In recent years, "Yankovic has performed 240 concerts in North America, Australia and Europe, including more recently at the All Tomorrow's Parties Festival in England," his bio continues.
He's even recently written a New York Times best-selling children's book called "When I Grow Up."
But his latest effort is "Alpocalypse," a full-length studio album, that was released on DVD and Blu-ray in October. It features parodies of Lady Gaga hits, such as "Polka Face" and "Perform this Way." Somehow, in the middle of all of this, he and his family have made a home for themselves outside of Hana on a part-time basis.
"My guitar player, Jim 'Kimo' West, who is an amazing slack key player, as you may know - introduced me to the area a couple decades ago," says Yankovic. "I fell in love with it, and kept coming back over the years.
"I would inevitably get mildly depressed every time I had to leave to go back to Los Angeles. Finally, several years ago, my wife and I decided to buy a place here and live in Maui part time. Basically, any time our family doesn't have school or work commitments on the Mainland, we're here."
"East Maui has always seemed like such a magical place to me. It's where I go to completely unplug, but it's also where I go to get creatively recharged - some of my biggest hits over the last decade have been written here! "
"The beauty of Maui is beyond description and the local residents have always made us feel completely at home."
In Hana, there aren't very many "Weird Al" sightings, I found out on a recent visit to that remote town with my sister. It may be because Yankovic prefers to eat a particular diet at home.
"Well, I'm vegetarian, so there are a lot of local dishes that I can't partake of. But I'm a big fan of the incredible avocados and pomelos that drop off the trees in my own back yard. We're also trying to grow more exotic things like mangosteens and black sapote fruit now, and I'm very excited that my miracle berry plants are finally starting to take off."
Occasionally, the performer does head out and about.
"As far as dining out goes, there really aren't a whole lot of options in our neck of the woods," he says. "But in Hana, we're big fans of Caf Romantica, and we love the plate lunches at Bruddah Hutt's and the delicious Thai cuisine at Pranee's Place."

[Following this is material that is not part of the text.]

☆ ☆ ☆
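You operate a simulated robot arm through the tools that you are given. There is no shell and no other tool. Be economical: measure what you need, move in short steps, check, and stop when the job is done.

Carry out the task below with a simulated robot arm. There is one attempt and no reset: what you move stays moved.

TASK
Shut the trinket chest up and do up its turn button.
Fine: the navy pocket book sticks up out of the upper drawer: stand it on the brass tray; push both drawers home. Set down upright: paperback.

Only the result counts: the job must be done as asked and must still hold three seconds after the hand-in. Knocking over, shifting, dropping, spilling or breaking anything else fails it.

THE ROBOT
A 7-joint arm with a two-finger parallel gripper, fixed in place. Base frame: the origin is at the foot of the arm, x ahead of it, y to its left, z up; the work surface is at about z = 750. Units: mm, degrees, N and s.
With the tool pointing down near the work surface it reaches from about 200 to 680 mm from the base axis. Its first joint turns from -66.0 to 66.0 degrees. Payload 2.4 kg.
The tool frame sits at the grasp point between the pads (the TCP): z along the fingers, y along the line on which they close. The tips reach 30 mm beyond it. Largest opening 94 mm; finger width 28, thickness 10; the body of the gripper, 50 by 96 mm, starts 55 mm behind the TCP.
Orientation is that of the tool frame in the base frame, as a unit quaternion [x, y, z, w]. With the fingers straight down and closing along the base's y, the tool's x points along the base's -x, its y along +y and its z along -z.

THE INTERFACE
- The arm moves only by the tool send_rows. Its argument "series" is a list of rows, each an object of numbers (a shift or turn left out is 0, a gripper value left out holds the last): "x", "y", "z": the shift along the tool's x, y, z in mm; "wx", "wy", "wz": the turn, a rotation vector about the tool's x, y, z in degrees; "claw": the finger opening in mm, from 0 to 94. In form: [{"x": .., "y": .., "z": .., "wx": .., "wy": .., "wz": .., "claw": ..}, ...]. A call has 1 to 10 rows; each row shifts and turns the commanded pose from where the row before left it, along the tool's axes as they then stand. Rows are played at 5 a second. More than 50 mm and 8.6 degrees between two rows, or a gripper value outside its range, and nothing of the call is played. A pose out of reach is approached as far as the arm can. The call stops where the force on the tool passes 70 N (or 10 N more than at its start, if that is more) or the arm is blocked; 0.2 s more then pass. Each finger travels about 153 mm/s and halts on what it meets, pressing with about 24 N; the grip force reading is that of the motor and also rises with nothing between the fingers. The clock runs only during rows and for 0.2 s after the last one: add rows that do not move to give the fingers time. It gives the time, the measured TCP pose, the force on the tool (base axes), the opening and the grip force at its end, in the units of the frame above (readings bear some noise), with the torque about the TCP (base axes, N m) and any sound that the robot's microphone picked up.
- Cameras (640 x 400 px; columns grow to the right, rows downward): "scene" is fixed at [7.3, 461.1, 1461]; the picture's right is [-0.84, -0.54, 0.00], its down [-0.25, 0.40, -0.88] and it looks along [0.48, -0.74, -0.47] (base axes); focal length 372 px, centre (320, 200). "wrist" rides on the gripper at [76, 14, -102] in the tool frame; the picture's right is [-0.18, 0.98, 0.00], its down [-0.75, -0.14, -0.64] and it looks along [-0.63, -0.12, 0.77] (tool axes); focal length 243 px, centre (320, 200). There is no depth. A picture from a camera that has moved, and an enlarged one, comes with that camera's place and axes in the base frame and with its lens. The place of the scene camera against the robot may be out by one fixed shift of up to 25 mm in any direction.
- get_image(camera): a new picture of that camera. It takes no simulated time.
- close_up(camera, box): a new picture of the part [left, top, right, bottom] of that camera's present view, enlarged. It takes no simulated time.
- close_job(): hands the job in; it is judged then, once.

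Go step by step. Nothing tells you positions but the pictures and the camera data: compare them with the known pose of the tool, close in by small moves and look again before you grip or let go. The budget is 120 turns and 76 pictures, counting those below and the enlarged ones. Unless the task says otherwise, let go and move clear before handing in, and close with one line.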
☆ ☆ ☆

These days, Yankovic enjoys East Maui, and his "Alpocalypse" charted at No. 9 on the Billboard after it was released this summer - the highest debut of his career. He also launched a concert tour right afterwards.
"To date, I've performed concerts in every single state in this country, with the notable exception of Hawaii," he says.
"I certainly hope to correct that one of these days - but in the meantime, I'm looking forward to rocking the house with Alice on New Year's Eve!"